Among the greater challenges to global economic governance is how the dollar will develop alongside the rise of the RMB – and this is very hard to predict. If this were based purely on economic size, it would be more straightforward and I would expect the RMB to supplant the role of the dollar in much international trade, possibly including the price of some commodities. But when considering domestic preferences, it is unclear whether China will want the RMB traded as openly and freely as will be necessary. And though it’s possible that China will push for some overhaul of the international monetary system, in which the major exchange rates do not trade freely, this is something the U.S. would oppose, and presumably would only agree to under crisis circumstances similar to those of 2008-09.
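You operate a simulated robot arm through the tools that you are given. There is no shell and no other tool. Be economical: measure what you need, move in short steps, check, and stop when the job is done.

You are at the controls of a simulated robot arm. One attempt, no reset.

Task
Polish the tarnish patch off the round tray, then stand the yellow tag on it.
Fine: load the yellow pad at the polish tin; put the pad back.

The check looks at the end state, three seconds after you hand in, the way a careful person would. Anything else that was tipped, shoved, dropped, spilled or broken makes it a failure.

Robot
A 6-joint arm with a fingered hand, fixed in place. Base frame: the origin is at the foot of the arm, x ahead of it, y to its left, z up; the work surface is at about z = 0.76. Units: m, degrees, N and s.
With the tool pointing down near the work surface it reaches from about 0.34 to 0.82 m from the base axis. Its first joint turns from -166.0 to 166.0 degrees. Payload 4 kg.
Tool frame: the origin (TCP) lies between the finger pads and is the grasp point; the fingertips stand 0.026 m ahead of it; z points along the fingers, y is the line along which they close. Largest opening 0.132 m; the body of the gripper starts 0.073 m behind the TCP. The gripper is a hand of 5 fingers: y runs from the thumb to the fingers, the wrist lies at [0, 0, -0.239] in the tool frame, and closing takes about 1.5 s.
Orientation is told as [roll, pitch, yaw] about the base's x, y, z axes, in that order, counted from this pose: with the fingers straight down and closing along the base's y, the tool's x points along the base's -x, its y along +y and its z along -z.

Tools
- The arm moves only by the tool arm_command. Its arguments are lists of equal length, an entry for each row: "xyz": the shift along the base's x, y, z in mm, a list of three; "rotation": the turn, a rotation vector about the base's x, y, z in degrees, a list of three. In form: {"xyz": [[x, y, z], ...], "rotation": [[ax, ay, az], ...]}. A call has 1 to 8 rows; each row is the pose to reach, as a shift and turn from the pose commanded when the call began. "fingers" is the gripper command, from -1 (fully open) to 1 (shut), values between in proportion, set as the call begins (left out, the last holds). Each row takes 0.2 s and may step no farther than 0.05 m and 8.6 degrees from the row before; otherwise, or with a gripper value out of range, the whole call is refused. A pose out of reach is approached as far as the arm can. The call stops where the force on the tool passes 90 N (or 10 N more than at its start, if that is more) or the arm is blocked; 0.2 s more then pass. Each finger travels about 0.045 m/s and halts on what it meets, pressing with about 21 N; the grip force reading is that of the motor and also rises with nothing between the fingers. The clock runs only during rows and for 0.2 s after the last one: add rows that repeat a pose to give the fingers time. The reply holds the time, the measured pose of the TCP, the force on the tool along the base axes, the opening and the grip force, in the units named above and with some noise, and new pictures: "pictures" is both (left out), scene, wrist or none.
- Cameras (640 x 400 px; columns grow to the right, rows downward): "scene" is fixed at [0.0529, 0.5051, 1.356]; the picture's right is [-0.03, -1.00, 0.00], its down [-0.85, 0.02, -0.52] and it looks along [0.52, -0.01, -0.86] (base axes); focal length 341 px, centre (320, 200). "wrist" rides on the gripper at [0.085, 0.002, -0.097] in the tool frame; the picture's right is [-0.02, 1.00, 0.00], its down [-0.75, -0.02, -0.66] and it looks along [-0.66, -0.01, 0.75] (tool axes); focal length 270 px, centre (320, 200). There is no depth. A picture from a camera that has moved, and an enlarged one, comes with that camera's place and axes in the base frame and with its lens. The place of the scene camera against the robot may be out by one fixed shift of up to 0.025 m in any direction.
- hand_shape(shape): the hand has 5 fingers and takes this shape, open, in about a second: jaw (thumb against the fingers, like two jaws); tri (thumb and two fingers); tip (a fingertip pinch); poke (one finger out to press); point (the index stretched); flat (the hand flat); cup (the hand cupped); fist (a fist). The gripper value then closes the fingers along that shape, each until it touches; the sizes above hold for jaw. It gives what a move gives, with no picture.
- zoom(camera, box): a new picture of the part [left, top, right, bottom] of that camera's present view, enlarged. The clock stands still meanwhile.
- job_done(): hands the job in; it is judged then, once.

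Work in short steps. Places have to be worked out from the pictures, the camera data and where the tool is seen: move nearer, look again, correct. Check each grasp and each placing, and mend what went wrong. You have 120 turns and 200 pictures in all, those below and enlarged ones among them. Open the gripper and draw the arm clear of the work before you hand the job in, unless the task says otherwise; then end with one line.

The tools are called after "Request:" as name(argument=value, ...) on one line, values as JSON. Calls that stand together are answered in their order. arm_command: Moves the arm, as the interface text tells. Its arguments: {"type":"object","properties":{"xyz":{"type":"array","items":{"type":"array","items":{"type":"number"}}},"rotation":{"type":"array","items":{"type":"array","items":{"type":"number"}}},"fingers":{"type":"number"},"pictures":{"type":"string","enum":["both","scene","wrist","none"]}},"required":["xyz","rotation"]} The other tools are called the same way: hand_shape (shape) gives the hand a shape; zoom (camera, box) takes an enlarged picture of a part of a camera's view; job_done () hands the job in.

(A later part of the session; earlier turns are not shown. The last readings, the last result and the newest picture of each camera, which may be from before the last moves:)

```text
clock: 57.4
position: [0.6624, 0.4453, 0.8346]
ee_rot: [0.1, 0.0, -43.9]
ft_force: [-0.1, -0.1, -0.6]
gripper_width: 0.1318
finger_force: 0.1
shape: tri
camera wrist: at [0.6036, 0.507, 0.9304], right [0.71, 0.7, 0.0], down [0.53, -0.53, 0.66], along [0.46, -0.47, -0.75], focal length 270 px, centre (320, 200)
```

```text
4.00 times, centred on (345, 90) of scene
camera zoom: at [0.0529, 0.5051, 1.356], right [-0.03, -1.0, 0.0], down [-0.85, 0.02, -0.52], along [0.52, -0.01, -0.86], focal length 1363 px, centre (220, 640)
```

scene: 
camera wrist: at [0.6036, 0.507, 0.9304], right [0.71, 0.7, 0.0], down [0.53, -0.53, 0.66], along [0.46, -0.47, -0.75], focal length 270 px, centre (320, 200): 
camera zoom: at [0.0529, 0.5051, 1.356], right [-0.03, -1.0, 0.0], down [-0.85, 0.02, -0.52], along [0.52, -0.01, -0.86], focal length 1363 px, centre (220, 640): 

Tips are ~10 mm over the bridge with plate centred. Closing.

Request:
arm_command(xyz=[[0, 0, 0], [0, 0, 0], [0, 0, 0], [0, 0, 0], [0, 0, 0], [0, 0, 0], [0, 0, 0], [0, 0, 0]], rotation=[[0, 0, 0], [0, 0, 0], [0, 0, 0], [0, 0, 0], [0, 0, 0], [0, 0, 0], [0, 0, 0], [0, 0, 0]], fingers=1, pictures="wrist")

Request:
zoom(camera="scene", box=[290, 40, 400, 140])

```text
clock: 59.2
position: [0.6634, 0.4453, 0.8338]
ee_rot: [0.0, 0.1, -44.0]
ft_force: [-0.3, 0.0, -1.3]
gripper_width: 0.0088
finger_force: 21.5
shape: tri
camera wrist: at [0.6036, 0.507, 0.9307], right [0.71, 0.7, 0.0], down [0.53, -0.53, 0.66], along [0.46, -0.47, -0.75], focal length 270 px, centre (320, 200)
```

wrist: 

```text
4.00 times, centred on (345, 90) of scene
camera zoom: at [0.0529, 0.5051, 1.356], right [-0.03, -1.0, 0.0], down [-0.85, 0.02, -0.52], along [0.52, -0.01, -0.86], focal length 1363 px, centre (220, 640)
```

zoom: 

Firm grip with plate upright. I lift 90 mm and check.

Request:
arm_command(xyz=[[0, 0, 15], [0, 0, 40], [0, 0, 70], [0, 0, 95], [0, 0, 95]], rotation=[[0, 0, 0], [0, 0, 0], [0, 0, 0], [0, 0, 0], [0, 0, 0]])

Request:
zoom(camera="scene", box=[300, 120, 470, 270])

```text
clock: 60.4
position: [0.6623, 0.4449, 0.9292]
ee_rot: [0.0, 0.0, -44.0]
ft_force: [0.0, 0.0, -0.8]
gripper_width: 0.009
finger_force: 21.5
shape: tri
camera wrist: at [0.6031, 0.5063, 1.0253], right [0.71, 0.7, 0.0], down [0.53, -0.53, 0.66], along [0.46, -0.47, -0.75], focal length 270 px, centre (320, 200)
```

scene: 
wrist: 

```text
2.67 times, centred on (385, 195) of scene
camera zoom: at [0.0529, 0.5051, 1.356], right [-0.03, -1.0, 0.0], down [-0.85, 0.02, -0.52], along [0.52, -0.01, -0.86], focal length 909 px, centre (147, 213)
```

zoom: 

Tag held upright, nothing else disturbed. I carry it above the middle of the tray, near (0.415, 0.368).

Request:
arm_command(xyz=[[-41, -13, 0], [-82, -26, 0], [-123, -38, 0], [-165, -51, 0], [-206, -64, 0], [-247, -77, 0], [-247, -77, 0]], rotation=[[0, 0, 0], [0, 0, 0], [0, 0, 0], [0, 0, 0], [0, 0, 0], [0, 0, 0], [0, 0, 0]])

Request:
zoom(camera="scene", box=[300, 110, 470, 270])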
It is similarly difficult to forecast confidently how the EU, and specifically the eurozone, will cope with this new world. If Europe were to truly develop an outward-looking mindset, all the predictions I have made would probably be very positive for Europe as a whole. This would, however, also require Europe to be a lot more flexible than it has been in recent years, less obsessed with protecting losers and bolder about finding winners. One can only hope that a new generation of leaders, perhaps not so encumbered by Europe’s 20th century history, might be better placed to deliver, for there is little sign of today’s leaders being able to grasp the opportunities.